**Problem:** Reproduce the wording of the page excerpt between "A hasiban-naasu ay" and "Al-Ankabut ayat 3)", with both ends included.

**Page excerpt:**
A’uudzu billahi minasy-syaithonir-rojiim, bismillaahir-rohmaanir-rohiim.
Alif Laaam Miiim (QS Al-Ankabut ayat 1)
A hasiban-naasu ay yutrokuu ay yaquuluuu aamannaa wa hum laa yuftanuun (QS Al-Ankabut ayat 2)
Wa laqod fatannal-ladziina min qoblihim falaya’lamannallohul-ladziina shodaquu walaya’lamannal-kaadzibiin (QS Al-Ankabut ayat 3)
Robbisyroh lii shodrii, wa yassir lii amrii, wahlul uqdatan min lisaanii, yafqohuu qoulii. Alhamdulillaah wash-shalatu was-sallaamu ‘alaa Rasuulillaah, wa ‘alaa aalihi wa shahbihi ajma’iin. Tsumma ‘amma ba’du.
Sekali lagi semua, assalamu ‘alaikum warahmatullahi wabarakatuh.
Kisah Khabab bin Arad
Bersama mari kita coba mengenal surat Al-Ankabut, surat ke-29 dari Al-Qur’an. Dan surat Makkiyyah kelompok yang terakhir turun. Salah satu hal yang menunjukkan bahwa surat ini turun pada akhir era perjuangan Rasul shalallahu ‘alaihi wa sallam di Makkah adalah bahwa surat ini dimulai dari kaum muslimin yang dianiaya dan diuji.
Ini diriwayatkan oleh Khabab bin Arad, seorang sahabat Nabi bahwa Quraisy mencengkeramnya, menjambak bajunya, dan menjatuhkannya di atas bara, lalu berdiri diatasnya hingga kulit punggungnya meleleh. Lalu mereka meninggalkannya agar membusuk. Dengan berada pada kondisi mengerikan tersebut, terpanggang. Lalu dia datang kepada Nabi shalallahu ‘alaihi wa sallam. Dia dalam kondisi sangat berantakan, dan bertanya, “Mengapa ini terjadi pada kita? Mengapa? Kita sudah berkomitmen kepada kebenaran, kitalah yang benar-benar beriman. Mengapa pertolongan Allah tidak datang?”

**Stored data:**

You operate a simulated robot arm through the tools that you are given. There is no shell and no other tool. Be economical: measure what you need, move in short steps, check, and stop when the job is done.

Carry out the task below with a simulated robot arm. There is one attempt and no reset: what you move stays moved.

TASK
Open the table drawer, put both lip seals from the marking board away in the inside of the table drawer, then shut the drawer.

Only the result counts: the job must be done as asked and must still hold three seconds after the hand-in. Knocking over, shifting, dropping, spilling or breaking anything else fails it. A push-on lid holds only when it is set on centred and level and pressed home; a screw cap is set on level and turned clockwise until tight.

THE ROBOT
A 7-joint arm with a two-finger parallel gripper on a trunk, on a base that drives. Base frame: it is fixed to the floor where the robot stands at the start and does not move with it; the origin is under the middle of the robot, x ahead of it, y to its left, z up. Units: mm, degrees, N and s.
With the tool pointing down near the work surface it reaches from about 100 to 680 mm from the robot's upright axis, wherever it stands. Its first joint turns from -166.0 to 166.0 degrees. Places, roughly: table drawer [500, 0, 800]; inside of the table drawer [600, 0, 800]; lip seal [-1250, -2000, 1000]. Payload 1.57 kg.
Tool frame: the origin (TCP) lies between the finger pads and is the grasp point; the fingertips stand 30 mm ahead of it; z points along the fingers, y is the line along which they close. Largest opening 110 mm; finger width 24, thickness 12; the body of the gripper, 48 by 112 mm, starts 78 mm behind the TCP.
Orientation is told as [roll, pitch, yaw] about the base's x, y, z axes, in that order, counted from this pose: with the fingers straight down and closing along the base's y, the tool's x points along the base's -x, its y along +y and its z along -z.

**Task answer:**
A hasiban-naasu ay yutrokuu ay yaquuluuu aamannaa wa hum laa yuftanuun (QS Al-Ankabut ayat 2)
Wa laqod fatannal-ladziina min qoblihim falaya’lamannallohul-ladziina shodaquu walaya’lamannal-kaadzibiin (QS Al-Ankabut ayat 3)